Face à Kaïs Saïed, Wadie Jary fait de la résistance

En Tunisie, Wadie Jary, le président de la fédération de football, est dans le viseur de la justice. Mais il bénéficie d’appuis solides dans les milieux sportifs et au sein de la classe politique.

Le chef de l’État tunisien Kaïs Saïed et le président de la FTF Walied Jary. © MONTAGE JA : Tunisian Presidency/Anadolu Agency via AFP ; FETHI BELAID/AFP

Alexis Billebault

Publié le 19 mai 2023 Lecture : 4 minutes.

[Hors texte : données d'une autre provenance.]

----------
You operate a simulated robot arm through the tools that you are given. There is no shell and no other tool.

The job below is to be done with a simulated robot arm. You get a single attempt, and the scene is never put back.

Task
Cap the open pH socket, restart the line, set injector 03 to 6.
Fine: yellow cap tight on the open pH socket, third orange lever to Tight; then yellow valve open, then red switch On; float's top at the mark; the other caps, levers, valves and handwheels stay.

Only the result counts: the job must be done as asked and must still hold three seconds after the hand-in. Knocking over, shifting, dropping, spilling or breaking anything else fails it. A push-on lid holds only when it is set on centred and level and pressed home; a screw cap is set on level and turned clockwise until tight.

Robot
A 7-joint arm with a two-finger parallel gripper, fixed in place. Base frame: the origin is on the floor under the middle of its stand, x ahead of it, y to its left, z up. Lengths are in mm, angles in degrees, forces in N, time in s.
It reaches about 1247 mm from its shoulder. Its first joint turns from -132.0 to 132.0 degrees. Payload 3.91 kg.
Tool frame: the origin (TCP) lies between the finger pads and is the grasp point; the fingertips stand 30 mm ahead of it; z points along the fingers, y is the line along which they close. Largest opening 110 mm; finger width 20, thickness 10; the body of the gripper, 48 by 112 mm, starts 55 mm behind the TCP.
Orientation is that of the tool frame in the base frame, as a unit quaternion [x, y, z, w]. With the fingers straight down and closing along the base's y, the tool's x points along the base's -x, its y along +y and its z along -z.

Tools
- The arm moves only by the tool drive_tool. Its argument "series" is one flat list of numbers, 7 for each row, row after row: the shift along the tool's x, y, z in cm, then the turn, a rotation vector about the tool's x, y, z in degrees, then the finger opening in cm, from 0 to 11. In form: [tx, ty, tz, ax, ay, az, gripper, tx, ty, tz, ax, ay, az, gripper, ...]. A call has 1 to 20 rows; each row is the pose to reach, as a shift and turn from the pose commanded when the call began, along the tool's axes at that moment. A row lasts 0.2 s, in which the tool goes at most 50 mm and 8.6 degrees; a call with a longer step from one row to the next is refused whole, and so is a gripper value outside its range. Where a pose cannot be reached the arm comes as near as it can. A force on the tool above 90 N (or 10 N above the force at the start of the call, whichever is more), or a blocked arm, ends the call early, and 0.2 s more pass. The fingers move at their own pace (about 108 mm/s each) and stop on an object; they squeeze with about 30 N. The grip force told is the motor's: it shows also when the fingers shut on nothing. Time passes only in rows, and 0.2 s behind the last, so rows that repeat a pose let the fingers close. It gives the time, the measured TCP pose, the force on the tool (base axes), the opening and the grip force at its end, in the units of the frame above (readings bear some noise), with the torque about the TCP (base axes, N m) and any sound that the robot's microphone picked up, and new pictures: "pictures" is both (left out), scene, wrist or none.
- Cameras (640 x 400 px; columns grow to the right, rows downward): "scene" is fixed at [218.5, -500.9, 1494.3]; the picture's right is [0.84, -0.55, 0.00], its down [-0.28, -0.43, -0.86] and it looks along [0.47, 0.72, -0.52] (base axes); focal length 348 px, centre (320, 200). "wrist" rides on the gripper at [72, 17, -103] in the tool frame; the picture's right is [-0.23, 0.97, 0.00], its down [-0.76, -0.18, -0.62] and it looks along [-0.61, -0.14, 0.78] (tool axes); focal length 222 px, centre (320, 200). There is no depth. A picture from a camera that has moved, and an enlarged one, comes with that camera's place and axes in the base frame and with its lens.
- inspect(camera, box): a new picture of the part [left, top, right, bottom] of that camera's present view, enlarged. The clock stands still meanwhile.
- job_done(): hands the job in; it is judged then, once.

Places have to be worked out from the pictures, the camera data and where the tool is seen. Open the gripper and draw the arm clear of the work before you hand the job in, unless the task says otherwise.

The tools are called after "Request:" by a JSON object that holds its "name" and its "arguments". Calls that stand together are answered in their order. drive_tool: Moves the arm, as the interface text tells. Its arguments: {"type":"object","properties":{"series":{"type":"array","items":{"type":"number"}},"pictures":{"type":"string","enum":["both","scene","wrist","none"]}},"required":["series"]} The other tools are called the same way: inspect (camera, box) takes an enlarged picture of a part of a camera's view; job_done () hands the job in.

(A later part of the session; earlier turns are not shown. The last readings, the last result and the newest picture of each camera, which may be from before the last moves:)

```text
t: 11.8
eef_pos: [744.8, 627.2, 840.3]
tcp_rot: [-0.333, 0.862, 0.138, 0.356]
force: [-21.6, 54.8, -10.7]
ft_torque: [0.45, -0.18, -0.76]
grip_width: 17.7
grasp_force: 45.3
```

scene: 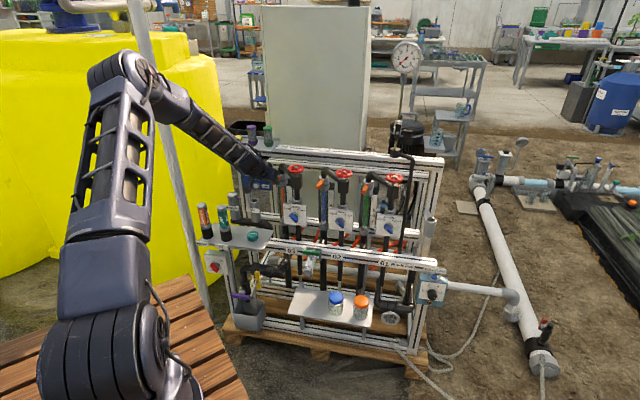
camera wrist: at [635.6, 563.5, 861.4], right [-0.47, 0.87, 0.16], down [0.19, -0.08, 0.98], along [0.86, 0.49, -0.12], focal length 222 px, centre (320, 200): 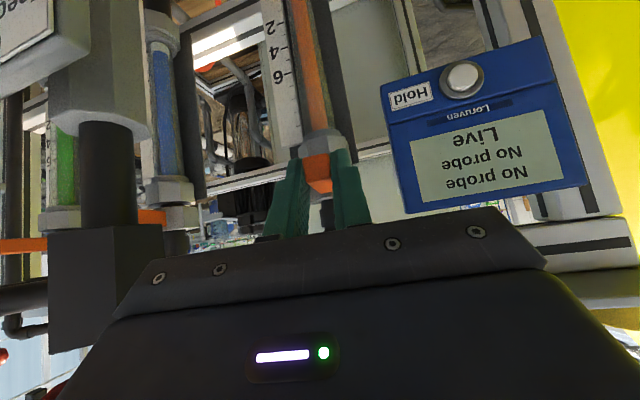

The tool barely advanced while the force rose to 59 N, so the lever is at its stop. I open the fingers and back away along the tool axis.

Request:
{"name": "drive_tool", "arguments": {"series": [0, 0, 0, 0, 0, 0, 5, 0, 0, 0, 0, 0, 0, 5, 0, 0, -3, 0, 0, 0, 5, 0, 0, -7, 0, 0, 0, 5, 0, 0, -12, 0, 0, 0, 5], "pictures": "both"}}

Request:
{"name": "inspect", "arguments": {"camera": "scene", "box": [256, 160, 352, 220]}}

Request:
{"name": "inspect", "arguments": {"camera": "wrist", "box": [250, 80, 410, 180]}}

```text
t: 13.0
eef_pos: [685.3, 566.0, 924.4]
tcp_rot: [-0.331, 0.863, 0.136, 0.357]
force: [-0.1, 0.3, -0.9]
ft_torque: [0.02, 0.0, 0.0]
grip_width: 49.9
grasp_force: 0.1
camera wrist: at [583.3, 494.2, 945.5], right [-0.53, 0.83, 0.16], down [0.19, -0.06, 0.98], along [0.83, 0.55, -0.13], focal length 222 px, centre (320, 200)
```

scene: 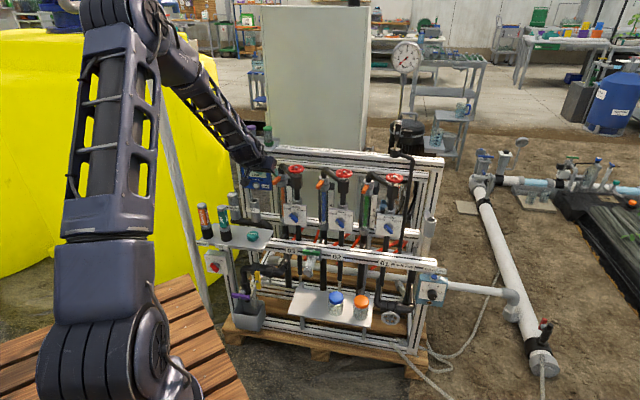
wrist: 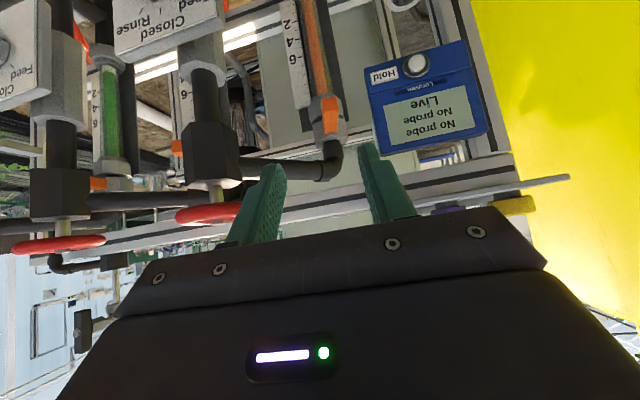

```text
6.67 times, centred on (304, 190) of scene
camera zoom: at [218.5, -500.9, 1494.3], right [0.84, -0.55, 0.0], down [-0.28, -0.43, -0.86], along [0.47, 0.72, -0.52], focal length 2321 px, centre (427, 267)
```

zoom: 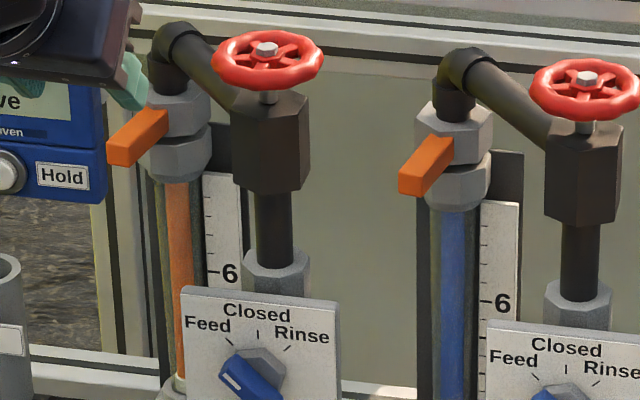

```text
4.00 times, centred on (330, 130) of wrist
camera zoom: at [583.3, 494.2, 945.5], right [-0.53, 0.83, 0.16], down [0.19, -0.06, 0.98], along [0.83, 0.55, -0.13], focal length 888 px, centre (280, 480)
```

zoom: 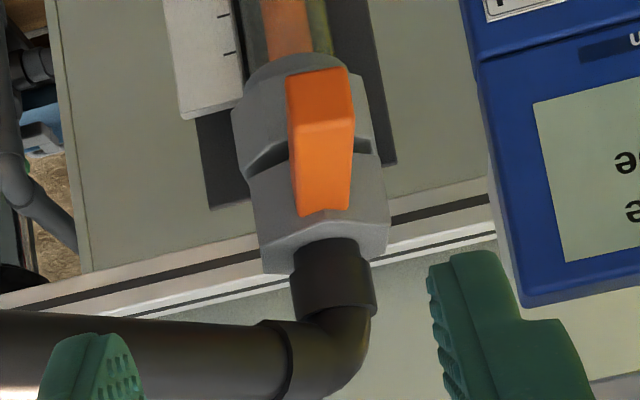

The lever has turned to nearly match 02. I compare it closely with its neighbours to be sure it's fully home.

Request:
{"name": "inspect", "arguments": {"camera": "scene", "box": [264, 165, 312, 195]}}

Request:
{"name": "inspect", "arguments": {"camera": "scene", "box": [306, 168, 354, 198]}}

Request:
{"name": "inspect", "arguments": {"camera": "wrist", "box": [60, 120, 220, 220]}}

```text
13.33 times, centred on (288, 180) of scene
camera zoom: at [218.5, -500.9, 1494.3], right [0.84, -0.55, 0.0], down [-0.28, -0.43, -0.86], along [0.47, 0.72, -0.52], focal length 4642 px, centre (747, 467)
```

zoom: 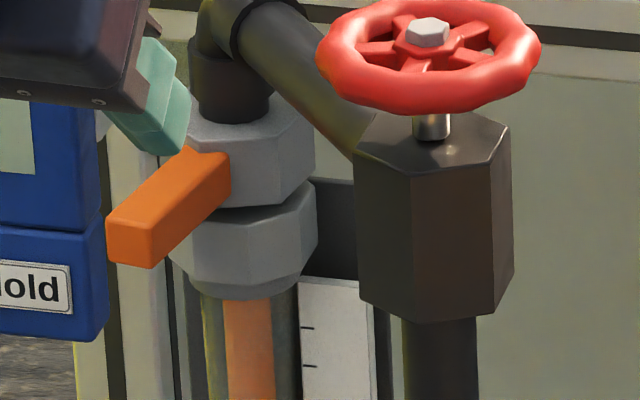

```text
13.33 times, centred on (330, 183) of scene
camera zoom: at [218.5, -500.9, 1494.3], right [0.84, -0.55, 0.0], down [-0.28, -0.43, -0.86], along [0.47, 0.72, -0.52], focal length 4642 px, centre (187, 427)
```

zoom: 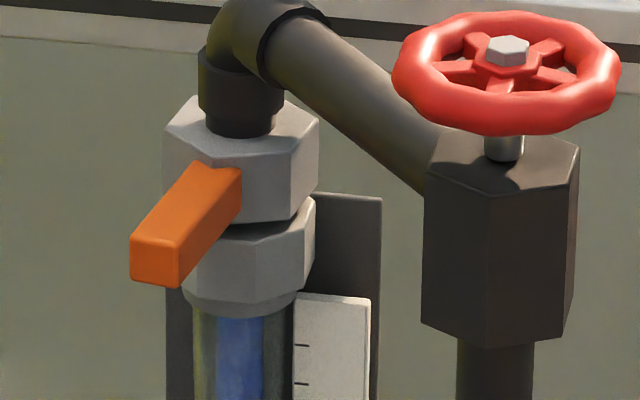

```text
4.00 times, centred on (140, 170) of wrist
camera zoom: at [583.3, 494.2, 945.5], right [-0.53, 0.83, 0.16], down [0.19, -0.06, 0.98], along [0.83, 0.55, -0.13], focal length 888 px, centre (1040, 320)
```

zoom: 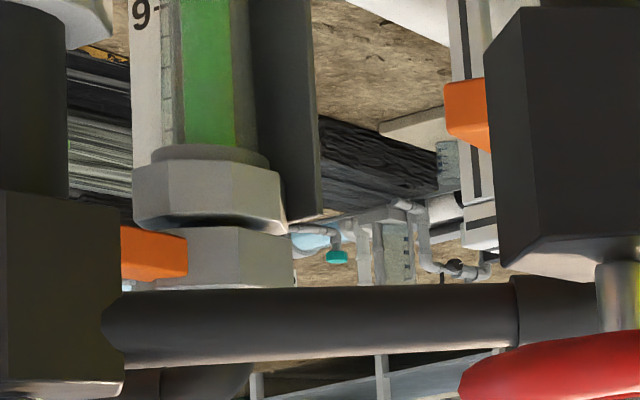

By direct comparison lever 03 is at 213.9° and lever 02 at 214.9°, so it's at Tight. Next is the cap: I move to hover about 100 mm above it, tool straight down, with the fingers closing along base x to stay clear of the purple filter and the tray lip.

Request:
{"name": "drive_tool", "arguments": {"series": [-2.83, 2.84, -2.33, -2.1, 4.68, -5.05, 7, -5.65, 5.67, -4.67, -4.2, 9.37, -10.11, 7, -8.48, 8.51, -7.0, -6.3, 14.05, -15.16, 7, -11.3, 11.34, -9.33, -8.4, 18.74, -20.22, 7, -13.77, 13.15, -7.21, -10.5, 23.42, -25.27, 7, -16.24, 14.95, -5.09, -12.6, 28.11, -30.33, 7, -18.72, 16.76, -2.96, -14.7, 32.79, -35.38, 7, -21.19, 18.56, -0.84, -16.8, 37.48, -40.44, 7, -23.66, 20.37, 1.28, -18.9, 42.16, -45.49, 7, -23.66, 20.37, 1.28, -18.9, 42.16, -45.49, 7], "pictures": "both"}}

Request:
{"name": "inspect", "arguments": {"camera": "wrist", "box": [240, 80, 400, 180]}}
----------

Depuis le mois de février dernier, Wadie Jary n’a plus le droit de quitter le territoire tunisien. Une décision judiciaire qui a empêché le président de la Fédération tunisienne de football (FTF) de se rendre en Égypte pour assister à la Coupe d’Afrique des nations des moins de 20 ans, à laquelle la sélection tunisienne participait. Elle l’a aussi privé d’un déplacement à Kigali, en mars, pour le congrès de la Fifa et, plus récemment, d’un voyage en Libye, où les Aigles de Carthage disputaient un match qualificatif pour la CAN 2024. « Pour l’instant, c’est la seule chose que les autorités peuvent faire contre lui », souligne un journaliste.

Le dirigeant est dans le collimateur de la justice, et plus largement du chef de l’État, Kaïs Saïed, et du ministre des Sports, Kamel Deguiche. L’ancien joueur, puis président de l’US Ben Guerdane, est visé par plusieurs enquêtes portant sur l’organisation de matchs truqués, des affaires de blanchiment, de détournement de fonds et de corruption.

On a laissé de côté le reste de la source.